There is no dispute that the packages in question were delivered to the United States postal service and received at the United States post office at Warren, where messengers employed by the consignee bank, acting upon express instructions of their employer, received the packages for their employer from the postal authorities. Title to the money passed upon shipment. (Seaver v. Lindsay Light Co., 233 N. Y. 273.) There is at least a general presumption which must prevail as against mere uncertainty or silence, that delivery to the carrier constituted delivery to the consignee. (Standard Casing Co. v. California Casing Co., 233 N. Y. 413; Pers. Prop. Law, § 127, identical with Uniform Sales Act, § 46, which is in force in Ohio [Ohio Code, § 8426].)

Rule 5, stated in section 100 of the Personal Property Law (identical with Uniform Sales Act, § 19), and relied upon by the defendants, does not apply to the factual picture presented by the evidence in this case. There is no proof that the Federal Reserve Bank was required by its contract with the consignee bank to deliver the currency within the bank at Warren. Payment of the costs of transportation by the reserve bank on shipments to its member banks does not by itself establish that the property did not pass until the money arrived within the Warren Bank. The intention of the parties upon which solution of the problem depends (Pers. Prop. Law, § 99, identical with Uniform Sales Act, § 18) must be determined from all the surrounding facts and circumstances including the terms of the contract, the conduct of the parties and usages of trade.

It is true that the Federal Reserve Bank was insured under certain registered mail policies which covered shipments by the Federal Reserve Bank to other parties.

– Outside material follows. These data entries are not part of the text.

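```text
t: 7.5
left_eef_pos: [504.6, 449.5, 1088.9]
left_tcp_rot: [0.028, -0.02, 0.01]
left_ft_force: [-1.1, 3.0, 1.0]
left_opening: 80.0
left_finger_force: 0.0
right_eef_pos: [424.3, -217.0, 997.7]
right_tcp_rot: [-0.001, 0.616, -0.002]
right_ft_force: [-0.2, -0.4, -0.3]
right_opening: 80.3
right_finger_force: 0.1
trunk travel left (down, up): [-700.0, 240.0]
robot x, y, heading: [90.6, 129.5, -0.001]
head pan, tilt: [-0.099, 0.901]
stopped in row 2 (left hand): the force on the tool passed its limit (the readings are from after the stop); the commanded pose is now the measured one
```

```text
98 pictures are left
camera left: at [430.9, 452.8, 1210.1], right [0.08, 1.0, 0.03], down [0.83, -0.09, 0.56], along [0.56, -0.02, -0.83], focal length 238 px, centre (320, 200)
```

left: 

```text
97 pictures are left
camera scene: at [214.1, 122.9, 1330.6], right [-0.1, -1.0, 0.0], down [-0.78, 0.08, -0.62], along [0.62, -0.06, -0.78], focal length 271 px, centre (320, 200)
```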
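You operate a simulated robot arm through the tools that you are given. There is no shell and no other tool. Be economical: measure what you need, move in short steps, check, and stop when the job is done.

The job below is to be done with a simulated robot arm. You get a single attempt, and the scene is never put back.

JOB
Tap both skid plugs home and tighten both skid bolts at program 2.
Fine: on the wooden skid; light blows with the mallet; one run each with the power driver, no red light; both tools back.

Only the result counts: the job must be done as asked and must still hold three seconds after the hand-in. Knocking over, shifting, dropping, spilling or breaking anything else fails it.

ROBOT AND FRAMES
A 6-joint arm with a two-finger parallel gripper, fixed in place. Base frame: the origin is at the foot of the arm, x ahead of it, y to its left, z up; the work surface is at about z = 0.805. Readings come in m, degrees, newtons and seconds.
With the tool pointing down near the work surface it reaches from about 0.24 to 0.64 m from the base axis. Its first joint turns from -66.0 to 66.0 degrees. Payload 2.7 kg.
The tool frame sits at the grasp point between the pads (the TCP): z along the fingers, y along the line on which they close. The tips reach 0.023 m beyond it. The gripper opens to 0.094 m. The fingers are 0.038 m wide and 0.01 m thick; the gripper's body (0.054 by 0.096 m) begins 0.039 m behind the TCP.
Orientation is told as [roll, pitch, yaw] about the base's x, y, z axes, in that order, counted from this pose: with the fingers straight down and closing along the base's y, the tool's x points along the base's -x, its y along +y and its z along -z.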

These policies contained this provision: “ Risks to attach from the time of leaving the office of sender and to cover all risks until actual delivery has been made to the office of addressee, whether delivery is effected in whole or in part by employees or agents of the post office department, sender or addressee.”

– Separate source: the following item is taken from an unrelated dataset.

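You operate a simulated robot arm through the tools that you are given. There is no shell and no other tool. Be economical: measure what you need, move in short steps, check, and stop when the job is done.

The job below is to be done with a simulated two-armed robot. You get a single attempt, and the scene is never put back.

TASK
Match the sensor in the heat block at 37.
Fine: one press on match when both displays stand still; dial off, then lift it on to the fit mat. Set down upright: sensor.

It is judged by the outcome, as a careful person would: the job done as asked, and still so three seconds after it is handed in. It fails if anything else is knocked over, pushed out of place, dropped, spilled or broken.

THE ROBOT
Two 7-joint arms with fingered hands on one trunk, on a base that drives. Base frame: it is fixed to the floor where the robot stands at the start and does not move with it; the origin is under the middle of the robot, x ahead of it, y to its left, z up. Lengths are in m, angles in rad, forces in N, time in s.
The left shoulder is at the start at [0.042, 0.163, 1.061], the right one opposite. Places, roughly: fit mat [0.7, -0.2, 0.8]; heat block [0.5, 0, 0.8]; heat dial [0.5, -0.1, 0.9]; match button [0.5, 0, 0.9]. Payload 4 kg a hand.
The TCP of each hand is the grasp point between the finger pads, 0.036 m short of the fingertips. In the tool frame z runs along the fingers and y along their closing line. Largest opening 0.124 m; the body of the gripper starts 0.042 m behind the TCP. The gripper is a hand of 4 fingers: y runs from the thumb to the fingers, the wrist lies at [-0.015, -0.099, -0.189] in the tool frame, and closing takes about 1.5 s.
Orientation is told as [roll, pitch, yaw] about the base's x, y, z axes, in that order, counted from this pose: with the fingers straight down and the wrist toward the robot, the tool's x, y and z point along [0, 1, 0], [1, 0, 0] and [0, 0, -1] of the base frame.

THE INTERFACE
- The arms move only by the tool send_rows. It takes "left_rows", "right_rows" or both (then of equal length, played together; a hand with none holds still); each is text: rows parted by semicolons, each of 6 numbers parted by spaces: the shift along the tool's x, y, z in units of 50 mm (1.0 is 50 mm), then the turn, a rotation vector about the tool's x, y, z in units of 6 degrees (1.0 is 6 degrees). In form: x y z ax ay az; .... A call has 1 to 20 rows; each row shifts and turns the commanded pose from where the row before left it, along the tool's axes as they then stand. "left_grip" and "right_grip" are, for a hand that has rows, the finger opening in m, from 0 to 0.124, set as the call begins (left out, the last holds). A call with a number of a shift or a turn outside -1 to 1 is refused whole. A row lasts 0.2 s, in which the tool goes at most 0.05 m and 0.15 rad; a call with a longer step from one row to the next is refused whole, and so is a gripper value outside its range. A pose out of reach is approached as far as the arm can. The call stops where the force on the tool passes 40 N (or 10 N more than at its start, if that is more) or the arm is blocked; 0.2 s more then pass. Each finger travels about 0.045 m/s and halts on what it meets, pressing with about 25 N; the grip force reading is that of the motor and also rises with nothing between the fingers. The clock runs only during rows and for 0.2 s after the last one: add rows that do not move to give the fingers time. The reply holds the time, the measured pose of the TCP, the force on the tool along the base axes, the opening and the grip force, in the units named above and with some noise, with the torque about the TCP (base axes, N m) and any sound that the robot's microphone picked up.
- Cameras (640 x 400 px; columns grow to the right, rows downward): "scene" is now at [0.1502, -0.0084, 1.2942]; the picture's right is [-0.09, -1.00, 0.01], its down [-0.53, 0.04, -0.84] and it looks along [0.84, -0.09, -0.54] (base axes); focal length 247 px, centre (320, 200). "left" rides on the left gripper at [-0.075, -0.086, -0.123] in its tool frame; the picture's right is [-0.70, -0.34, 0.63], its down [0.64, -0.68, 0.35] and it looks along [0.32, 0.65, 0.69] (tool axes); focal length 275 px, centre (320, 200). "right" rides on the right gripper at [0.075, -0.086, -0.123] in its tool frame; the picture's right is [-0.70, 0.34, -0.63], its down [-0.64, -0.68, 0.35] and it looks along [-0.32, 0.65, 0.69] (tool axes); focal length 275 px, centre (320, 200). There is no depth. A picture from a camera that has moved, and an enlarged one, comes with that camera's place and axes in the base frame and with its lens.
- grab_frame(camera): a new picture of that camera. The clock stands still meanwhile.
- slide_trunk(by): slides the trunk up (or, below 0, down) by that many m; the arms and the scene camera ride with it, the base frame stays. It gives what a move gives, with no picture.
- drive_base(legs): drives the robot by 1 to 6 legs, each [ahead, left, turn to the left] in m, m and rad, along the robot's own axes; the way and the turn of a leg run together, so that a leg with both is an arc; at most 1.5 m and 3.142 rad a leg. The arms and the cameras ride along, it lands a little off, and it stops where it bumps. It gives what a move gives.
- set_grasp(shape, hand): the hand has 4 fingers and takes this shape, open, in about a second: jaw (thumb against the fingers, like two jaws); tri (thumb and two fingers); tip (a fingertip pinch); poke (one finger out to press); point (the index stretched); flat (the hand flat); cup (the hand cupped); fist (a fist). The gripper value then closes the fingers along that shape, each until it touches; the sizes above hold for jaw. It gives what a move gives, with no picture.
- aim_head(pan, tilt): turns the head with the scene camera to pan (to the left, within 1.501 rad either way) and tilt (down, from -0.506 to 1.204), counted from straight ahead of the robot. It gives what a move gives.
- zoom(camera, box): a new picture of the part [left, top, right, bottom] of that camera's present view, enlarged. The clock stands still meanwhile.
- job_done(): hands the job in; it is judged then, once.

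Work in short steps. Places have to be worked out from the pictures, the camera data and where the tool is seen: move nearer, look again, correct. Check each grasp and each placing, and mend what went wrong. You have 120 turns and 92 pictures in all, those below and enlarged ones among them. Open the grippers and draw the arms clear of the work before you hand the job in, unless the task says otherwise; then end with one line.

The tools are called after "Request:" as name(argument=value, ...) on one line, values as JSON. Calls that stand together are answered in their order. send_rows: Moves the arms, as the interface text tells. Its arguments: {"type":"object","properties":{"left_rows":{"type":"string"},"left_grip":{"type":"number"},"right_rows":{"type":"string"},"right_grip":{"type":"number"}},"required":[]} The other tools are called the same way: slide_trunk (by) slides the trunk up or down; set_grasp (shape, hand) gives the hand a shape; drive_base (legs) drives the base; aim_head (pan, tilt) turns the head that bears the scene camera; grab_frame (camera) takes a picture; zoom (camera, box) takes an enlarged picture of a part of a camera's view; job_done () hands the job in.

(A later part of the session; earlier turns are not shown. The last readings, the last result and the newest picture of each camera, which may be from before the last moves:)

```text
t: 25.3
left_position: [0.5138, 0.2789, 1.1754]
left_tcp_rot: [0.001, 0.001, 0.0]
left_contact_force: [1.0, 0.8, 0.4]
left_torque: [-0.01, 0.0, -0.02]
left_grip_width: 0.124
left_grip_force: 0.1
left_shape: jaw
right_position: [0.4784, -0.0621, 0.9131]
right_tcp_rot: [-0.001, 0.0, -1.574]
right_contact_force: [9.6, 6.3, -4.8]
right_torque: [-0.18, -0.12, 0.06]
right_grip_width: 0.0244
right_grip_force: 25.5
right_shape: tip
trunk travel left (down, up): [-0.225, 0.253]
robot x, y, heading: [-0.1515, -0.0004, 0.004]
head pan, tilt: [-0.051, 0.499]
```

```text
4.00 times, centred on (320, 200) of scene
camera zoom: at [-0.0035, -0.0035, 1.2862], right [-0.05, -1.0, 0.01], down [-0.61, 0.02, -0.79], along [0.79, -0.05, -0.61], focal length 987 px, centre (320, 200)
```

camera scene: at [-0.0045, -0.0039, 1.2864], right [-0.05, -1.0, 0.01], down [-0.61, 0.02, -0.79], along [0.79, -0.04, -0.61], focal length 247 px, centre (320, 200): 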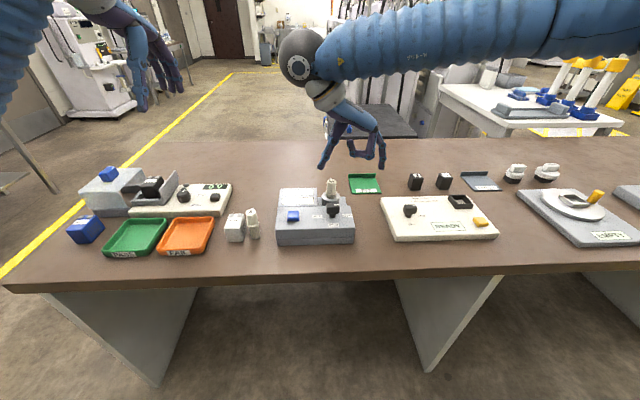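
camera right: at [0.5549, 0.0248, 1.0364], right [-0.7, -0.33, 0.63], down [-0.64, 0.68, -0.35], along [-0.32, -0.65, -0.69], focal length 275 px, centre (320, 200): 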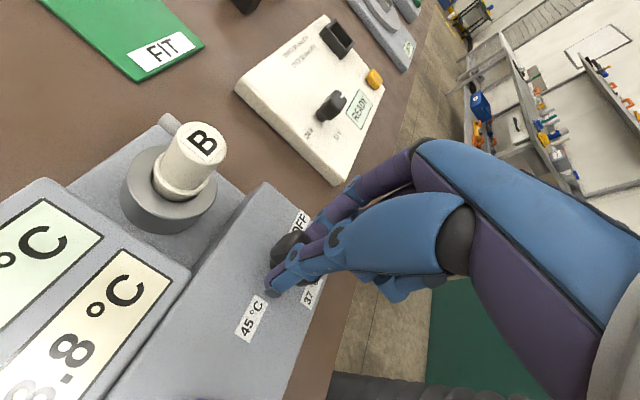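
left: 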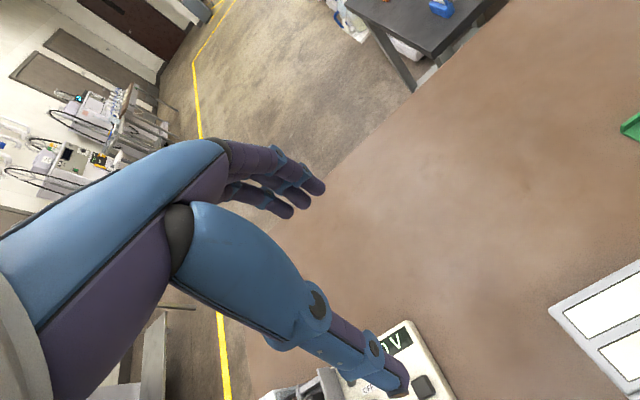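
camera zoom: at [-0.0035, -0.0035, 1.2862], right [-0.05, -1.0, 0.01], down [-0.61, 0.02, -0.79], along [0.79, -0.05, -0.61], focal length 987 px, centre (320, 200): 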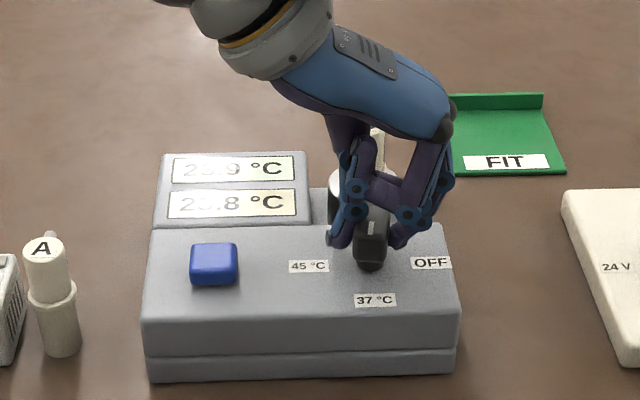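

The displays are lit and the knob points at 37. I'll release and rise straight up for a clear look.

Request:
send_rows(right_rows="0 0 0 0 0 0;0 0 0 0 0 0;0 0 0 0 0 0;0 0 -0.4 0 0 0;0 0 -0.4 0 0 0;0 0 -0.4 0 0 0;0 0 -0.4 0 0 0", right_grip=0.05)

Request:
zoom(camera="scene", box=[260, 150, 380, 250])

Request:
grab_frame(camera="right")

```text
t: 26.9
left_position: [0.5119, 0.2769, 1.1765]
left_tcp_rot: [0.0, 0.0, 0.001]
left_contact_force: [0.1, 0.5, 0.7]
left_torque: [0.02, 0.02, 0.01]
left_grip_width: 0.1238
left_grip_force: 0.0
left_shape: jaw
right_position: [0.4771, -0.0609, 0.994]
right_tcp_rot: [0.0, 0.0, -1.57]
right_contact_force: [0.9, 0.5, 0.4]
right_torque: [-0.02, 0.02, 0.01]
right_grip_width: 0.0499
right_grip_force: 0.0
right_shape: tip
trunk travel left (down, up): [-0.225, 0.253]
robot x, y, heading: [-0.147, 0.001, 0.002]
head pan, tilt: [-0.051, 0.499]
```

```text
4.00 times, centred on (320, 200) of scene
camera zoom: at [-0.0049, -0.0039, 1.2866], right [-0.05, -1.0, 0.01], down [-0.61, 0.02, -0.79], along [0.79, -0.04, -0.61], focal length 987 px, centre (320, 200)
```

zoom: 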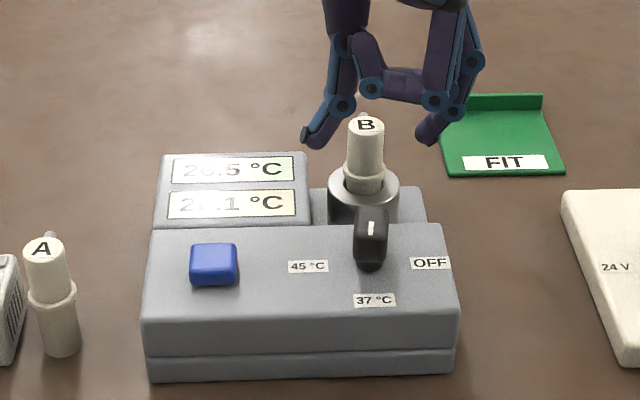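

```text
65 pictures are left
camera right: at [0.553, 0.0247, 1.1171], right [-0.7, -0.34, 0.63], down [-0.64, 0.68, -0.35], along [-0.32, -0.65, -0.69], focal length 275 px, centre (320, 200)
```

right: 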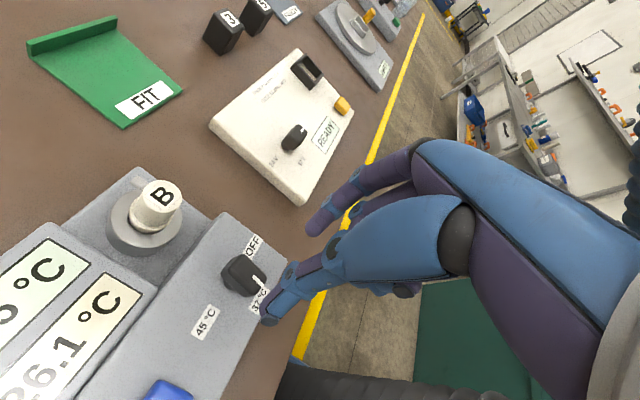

The Federal Reserve Bank has been advanced the sum of $68,000 by the insurance companies under these policies and the defendants attempt to argue that by securing these policies the Federal Reserve Bank assumed the risk of loss. The force of this argument is destroyed when we consider that the blanket bond issued to the Warren Bank by the defendants covered losses of currency while in the possession of the bank’s employees within twenty miles of the bank building.

*346To argue that, because the insurance companies which wrote the registered mail policies promptly advanced the sum of $68,000 to the Federal Reserve Bank, no loss was sustained by the Warren Bank, is to overlook the undisputed fact that these companies advanced that money as a loan as is evidenced by the letters from the various companies accompanying their drafts. Such advancements cannot be construed as a concession by the consignee bank or by the Federal Reserve Bank that whatever loss had been sustained due to the robbery was being thus paid. It is evident that the advancements were made as a loan immediately, to meet the needs of banking and commerce.

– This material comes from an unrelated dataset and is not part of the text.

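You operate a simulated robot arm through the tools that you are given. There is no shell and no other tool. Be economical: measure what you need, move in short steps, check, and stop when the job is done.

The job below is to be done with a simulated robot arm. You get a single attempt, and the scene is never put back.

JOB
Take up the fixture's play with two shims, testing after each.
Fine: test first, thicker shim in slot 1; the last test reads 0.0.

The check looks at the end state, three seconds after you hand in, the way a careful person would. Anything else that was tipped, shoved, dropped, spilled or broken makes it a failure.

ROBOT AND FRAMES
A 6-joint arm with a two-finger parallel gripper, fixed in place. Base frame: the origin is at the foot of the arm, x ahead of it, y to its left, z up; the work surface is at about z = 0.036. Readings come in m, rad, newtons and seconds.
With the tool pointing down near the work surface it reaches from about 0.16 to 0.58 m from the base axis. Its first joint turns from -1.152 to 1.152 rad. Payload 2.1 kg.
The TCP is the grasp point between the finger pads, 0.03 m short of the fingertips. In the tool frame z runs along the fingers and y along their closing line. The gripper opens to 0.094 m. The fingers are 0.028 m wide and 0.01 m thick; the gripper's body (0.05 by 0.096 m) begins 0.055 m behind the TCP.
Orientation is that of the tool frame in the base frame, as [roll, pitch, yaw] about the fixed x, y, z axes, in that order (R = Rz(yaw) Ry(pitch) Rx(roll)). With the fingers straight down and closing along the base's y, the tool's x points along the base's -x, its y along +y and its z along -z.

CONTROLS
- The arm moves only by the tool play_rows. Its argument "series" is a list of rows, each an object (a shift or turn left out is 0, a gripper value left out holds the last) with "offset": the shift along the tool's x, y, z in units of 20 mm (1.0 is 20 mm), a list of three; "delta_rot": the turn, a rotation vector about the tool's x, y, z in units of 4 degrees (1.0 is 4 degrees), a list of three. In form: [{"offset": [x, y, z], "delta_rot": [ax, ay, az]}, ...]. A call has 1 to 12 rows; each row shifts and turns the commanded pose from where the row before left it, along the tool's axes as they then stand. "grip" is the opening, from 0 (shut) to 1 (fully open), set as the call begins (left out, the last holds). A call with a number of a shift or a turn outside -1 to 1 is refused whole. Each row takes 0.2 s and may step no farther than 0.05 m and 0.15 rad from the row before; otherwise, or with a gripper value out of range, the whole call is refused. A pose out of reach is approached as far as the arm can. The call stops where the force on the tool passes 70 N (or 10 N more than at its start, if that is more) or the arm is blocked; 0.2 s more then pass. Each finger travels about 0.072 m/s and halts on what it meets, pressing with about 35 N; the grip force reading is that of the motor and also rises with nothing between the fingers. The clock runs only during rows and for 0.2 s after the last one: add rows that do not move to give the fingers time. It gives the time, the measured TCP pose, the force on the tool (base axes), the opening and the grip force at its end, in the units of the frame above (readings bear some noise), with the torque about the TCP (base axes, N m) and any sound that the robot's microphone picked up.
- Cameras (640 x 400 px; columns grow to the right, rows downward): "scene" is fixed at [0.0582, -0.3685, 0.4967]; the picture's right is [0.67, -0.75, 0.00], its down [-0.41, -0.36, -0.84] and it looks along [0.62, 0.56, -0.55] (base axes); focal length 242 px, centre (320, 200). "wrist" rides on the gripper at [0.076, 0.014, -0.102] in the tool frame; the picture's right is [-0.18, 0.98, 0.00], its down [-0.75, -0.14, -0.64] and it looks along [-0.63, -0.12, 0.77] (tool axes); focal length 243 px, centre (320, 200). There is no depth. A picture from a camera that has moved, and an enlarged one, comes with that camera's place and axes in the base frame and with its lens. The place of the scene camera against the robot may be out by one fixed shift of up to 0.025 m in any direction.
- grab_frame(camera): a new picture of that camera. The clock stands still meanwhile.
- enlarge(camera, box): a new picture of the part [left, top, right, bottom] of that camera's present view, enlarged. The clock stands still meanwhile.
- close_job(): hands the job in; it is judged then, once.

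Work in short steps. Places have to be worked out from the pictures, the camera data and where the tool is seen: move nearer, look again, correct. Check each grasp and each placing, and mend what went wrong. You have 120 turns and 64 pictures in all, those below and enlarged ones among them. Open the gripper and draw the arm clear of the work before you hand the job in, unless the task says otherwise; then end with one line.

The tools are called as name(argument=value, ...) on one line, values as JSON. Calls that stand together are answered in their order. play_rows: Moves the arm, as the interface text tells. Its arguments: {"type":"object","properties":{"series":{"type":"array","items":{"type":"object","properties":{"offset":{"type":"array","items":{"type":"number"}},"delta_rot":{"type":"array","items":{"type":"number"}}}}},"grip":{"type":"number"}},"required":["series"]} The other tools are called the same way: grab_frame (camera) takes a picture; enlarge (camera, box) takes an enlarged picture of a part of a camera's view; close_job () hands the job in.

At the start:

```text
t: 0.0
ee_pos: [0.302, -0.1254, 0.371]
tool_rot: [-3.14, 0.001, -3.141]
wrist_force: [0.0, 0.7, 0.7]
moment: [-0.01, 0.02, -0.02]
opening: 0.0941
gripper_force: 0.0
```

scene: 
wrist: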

Payment by a stranger does not inure to the benefit of a debtor, and most certainly such payment would not operate to discharge the obligation of the debtor, without evidence showing that it was the intention of the parties to have it do so. (King v. Barnes, 109 N. Y. 267, 289.)

The doctrine stated in section 421 of the Restatement of the Law of Contracts, that “ payment * * * by a third person, accepted by a creditor as full or partial satisfaction of his claim, discharges the debtor’s duty in accordance with the terms on which the third person offered it,” has no application to the problem presented in this case.

The defendants also advance the claim that even if the loss was that of the Warren Bank there has been a complete recovery of the loss by reason of the shipment of the second $68,000 by the Federal Reserve Bank. The defendants rely upon clause 12 of their policy which provides: “ The net amount of any recovery * * * shall be applied to reimburse the insured in full of such loss and the excess, if any, shall be paid to the underwriter.” The clause in question cannot be made to include the situation here disclosed. The second shipment of currency cannot be termed a recovery. The consignee bank had suffered no loss at the hands of the reserve bank and the latter is in no way charged with any responsibility for the robbery. The bank in Warren could not “ recover ” anything from the Federal Reserve Bank in the sense in which the word “ recovery ” is employed in clause 12 of the defendants’ bond. Any uncertainty or ambiguity in the clause must appropriately be construed favorably to the insured.

At the trial the defendants amended their answer to set up as a separate defense section 280 of the Penal Law (as amd. by Laws of 1934, chap. 534). The assignment here was executed and acknowledged in the State of Ohio prior to the effective date of the amendment of the statute in question. Moreover the proof in this case does not reveal a violation of the section pleaded, even under the terms of the statute before amendment.

*347Section 11 of the bond provides: “If the insured shall hold, as indemnity against any loss covered hereunder, any valid and enforceable insurance or suretyship (other than fidelity suretyship, if any, for which credit has been given in accordance with the preceding section), the Underwriter shall be liable hereunder only for such proportion of such loss as the amount of this Bond bears to the aggregate amount of this Bond and such other insurance or suretyship.” The plaintiff seeks to recover from the defendants Only their pro rata share of the loss.

The plaintiff, by a fair preponderance of the credible evidence, has sustained the burden of proof on its cause of action.

Judgment is accordingly awarded to the plaintiff against the defendants in the.sum of $46,788.99, with interest from the date of the filing of the proof of loss with the defendants in this action, together with costs and disbursements.